I have not seen this item in stores, but that’s not to say it isn’t there. I just haven’t looked for it. I grab my favorite tuna from the shelf usually in a rush and don’t often take the time to look around at other things. It is certainly an interesting combination and I wonder if it couldn’t be duplicated by simply adding sun dried tomatoes and basil (two complimentary flavors) to the mix. I noticed the directions stated not to drain the tuna, and not having seen it, I don’t know if it is packed in oil or water. The recipe also calls for the addition of ¼ cup olive oil, which may sound like a lot, but when broken down into four servings only leaves ½ ounce per person. That is the equivalent of a scant three teaspoons of healthy oils.

The vegetables in the recipe are red potatoes (which is excellent with rosemary), red onion, green beans, red bell pepper, yellow squash and sliced zucchini. That’s a lot of colorful, healthy vegetables. This dish is very simple to make all in one pan.

Once you make it, you can begin to create many more one-pan skillet recipes.
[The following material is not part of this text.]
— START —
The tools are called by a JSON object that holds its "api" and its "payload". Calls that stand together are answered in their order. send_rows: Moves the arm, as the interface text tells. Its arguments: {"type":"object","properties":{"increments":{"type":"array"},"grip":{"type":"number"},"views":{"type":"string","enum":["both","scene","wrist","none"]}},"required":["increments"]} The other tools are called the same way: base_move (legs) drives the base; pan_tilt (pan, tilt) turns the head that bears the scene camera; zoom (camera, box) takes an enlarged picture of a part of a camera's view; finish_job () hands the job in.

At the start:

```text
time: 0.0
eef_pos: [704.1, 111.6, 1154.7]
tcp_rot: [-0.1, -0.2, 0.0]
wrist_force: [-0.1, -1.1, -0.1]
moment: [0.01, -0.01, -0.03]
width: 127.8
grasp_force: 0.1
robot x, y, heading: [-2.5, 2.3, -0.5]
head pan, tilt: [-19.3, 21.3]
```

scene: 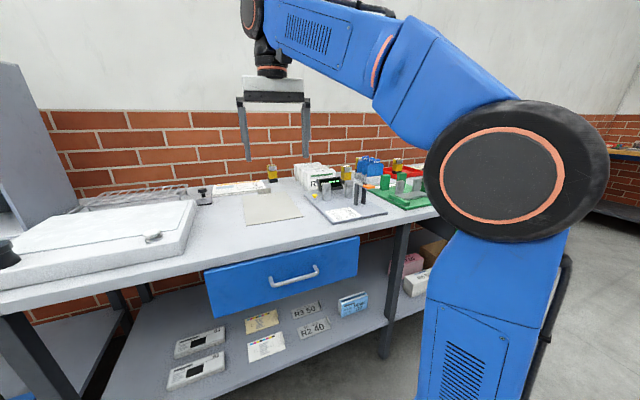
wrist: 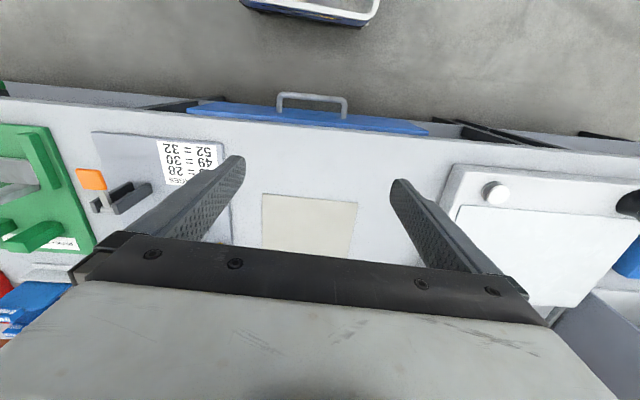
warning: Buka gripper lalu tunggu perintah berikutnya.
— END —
One of my favorite’s, which I’ve mentioned here before, is a mixture of stir fried fresh vegetables of choice in olive oil and lots of handfuls of fresh, chopped kale mixed with whole-wheat pasta. The secret is to saute a few anchovies for an entirely different, and wonderful, flavor.

You can leave out anything or add other things. I once made a rice stir fry with vegetables and rice and added pineapple tidbits and peanuts.

These one-skillet meals are a great way to toss together a bunch of healthy items and get a great meal in only a few minutes time. If you know you will be pressed for time, cook the pasta or rice the night before and refrigerate it. I often make a pot of brown rice on the weekend and use it all week long. In fact, that’s exactly what I did this week particularly to add to the organic tomato bisque soup I’ve had the past two days for lunch. What a great way to get in lots of fiber and whole grains.

This morning I started my day with a bowl of Kashi Heart to Heart cereal, half of a banana and skim milk.

By lunch time, I was ready for the soup, which I enjoyed with thin slices of French baguette bread and an ounce of goat cheese.

I was ready for a snack at mid-morning, but I came prepared with a cup of plain yogurt and blueberries that I had bought locally and froze in mid-summer. It was well worth it as I will have blueberries all winter in my freezer for all of my yogurt, cold cereal and oats.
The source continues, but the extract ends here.